Now consider the family of all ideals in $R$ contained in $Z$:$$\mathcal{S} = \{I \trianglelefteq R : I \subseteq Z\}$$
Order $\mathcal{S}$ by inclusion. We have $\{0\} \in \mathcal{S}$, and for every chain $\mathcal{L}$ in $\mathcal{S}$ we have that $\bigcup \mathcal{L}$ is an upper bound for $\mathcal{L}$ which is contained in $\mathcal{S}$. Zorn's lemma implies that $\mathcal{S}$ has a maximal element $P$. We claim that $P$ is prime.

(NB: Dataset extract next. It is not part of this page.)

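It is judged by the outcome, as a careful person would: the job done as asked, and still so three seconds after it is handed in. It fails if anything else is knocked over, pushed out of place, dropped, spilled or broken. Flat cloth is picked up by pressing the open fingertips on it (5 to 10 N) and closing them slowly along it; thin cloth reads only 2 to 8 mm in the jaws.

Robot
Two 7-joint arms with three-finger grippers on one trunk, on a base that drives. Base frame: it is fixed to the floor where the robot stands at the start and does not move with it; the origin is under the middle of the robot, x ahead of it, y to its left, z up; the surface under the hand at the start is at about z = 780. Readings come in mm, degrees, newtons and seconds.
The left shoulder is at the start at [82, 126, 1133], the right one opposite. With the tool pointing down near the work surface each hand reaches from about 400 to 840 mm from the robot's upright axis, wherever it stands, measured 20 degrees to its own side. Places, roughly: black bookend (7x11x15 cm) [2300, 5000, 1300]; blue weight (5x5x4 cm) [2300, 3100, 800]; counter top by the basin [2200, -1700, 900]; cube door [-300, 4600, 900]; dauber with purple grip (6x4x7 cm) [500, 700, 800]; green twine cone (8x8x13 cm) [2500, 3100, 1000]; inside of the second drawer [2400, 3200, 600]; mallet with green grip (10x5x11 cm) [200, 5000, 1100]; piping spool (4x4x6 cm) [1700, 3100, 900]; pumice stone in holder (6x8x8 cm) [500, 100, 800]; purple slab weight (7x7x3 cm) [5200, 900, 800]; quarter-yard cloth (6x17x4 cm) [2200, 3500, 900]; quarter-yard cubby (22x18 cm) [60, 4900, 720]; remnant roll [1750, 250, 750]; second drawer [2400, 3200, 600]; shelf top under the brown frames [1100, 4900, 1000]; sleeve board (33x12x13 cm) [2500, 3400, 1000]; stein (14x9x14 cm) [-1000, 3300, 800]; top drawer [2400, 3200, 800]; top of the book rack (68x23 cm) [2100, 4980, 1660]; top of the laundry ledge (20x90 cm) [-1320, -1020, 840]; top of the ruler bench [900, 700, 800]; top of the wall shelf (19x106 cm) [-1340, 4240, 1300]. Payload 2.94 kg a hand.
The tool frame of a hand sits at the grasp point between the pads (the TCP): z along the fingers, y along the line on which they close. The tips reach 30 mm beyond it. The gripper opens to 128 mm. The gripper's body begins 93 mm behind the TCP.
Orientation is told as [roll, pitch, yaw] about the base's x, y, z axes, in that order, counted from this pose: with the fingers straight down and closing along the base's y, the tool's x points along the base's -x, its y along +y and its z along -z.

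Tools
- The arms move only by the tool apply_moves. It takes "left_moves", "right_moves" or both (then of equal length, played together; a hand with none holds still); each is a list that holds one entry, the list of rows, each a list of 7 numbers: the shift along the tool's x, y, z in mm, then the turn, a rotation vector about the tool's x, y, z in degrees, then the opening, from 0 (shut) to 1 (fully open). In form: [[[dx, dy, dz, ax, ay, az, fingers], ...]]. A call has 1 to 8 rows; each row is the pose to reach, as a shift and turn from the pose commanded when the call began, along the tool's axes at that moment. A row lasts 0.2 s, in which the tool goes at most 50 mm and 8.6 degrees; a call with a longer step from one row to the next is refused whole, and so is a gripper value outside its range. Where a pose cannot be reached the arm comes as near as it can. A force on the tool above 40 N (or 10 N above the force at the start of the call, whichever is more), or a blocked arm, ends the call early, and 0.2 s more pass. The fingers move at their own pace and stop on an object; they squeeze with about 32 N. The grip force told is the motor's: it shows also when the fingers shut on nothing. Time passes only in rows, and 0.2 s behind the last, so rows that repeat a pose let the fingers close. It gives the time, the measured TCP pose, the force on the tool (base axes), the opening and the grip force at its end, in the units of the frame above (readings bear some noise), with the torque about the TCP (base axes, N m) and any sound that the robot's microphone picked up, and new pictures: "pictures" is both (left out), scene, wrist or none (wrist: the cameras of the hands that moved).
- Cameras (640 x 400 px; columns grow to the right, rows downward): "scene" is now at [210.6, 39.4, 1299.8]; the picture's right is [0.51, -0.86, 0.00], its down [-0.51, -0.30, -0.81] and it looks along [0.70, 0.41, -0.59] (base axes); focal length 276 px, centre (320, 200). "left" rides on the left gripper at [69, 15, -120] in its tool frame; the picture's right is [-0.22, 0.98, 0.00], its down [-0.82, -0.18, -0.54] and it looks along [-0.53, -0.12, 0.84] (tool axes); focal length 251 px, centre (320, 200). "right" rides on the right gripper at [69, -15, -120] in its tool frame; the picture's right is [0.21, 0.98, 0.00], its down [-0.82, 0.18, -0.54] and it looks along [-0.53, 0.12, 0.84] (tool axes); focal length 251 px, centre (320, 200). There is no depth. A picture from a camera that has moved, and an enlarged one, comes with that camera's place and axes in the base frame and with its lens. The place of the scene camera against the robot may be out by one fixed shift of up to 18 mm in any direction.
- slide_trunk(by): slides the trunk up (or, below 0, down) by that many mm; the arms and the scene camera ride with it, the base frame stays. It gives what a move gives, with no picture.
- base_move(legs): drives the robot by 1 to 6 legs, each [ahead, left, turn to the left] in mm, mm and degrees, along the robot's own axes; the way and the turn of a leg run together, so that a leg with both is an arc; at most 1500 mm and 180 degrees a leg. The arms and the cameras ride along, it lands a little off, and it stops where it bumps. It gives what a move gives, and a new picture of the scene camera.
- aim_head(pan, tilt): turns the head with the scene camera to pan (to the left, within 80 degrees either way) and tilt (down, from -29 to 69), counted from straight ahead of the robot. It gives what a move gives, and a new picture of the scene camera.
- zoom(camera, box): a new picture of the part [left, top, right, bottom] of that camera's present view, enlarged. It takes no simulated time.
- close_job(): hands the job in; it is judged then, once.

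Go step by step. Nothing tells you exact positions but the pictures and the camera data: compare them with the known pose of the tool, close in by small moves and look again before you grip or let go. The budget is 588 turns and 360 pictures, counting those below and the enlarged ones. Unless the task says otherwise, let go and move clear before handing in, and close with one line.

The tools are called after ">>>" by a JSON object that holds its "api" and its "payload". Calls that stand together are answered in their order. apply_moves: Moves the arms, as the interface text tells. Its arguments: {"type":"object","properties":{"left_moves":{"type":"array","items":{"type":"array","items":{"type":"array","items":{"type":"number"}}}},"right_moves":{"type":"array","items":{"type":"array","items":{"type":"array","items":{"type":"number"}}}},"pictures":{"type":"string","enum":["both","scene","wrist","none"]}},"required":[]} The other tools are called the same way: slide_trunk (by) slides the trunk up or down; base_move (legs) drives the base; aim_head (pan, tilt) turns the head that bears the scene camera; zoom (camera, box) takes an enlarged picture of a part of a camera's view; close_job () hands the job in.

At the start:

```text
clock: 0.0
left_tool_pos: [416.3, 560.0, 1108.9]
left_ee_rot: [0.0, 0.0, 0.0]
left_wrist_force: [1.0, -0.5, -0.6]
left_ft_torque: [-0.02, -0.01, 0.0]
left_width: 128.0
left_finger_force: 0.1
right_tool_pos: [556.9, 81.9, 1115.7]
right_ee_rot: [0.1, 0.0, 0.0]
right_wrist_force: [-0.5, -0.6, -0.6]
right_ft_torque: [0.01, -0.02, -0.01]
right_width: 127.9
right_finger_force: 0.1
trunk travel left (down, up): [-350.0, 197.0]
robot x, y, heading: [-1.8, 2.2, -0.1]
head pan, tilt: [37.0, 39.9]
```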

Let $A, B$ be two ideals in $R$ such that $AB \subseteq P$. Assume $A, B \not\subseteq P$. Then $P + A$ and $P + B$ are two ideals in $R$ which strictly contain $P$. Therefore, $P + A$ and $P + B$ intersect $R \setminus Z$. Let $p_1 + a \in (P + A) \cap R \setminus Z$ and $p_2 + b \in (P + B) \cap R \setminus Z$.
Since $R \setminus Z$ is closed under multiplication we have:
$$R \setminus Z \ni (p_1 + a)(p_2 + b) = p_1p_2 + p_1b + ap_2 + ab \in P$$
which is a contradiction since $P \subseteq Z$.
Therefore $P$ is a prime ideal of $R$ contained in $Z$.